▸ Task description:
Give, as a bare number, the count of lines that contain the word "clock".

▸ Supplied information:

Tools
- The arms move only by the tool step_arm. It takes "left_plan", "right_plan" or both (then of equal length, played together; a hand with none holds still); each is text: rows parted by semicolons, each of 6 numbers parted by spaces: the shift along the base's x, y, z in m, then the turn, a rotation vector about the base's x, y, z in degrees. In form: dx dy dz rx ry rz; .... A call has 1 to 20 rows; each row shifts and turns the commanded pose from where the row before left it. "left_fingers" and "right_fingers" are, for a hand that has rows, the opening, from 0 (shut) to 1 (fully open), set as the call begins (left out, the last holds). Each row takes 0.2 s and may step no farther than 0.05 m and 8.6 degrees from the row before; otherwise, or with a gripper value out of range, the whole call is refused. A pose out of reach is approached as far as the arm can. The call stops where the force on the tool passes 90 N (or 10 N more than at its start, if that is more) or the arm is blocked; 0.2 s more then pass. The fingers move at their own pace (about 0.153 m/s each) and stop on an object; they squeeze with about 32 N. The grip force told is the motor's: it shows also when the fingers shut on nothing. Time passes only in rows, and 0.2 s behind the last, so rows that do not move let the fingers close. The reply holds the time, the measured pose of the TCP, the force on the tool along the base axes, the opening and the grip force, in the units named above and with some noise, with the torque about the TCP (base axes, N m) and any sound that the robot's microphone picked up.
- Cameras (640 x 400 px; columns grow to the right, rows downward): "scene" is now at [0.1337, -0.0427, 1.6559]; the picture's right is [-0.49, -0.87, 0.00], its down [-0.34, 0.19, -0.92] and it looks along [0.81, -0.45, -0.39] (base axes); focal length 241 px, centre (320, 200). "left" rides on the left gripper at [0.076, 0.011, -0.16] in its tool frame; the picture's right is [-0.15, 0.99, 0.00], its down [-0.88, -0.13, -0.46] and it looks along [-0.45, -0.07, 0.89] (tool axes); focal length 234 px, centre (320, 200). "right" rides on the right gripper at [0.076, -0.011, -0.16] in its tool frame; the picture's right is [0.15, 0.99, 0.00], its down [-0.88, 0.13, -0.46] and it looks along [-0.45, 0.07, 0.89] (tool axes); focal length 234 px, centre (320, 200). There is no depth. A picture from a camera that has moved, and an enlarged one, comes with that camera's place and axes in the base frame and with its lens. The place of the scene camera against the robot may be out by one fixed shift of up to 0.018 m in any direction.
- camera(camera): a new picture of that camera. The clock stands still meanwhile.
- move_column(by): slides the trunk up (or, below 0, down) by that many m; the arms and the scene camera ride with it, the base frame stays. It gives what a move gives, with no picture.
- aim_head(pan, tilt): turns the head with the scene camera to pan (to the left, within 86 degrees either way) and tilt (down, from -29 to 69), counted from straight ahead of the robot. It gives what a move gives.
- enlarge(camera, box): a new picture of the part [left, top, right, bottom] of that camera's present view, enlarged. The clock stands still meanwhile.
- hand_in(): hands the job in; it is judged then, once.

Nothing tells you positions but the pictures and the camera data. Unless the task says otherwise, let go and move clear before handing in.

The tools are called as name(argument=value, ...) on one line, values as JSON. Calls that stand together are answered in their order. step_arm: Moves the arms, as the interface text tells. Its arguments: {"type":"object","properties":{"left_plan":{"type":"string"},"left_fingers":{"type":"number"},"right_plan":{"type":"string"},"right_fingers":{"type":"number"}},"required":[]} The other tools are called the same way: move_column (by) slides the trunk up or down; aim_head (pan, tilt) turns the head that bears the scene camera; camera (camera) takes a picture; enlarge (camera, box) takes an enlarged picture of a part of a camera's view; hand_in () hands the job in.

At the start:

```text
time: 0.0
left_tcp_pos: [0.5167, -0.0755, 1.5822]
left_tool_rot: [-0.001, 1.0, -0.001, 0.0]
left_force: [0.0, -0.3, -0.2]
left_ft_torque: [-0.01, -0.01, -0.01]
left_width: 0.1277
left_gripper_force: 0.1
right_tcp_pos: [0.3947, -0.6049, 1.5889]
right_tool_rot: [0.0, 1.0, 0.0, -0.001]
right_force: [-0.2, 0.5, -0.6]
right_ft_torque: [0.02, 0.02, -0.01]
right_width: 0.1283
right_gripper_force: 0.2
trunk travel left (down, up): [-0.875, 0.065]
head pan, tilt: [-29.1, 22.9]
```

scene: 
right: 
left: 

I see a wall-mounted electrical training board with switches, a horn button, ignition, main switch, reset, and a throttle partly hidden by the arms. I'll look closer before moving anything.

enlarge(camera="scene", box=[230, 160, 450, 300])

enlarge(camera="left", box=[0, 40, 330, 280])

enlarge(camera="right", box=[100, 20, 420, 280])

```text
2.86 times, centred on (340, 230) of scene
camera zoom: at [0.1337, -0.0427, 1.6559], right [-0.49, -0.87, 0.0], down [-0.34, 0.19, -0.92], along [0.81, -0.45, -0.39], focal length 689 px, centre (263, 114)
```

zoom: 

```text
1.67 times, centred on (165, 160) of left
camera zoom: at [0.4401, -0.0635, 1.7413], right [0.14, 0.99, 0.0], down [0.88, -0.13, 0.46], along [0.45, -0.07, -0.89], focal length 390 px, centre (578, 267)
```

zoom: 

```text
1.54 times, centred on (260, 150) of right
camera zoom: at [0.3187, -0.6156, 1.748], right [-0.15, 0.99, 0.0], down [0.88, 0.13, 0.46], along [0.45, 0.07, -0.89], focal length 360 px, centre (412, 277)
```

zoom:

▸ Finished answer:
2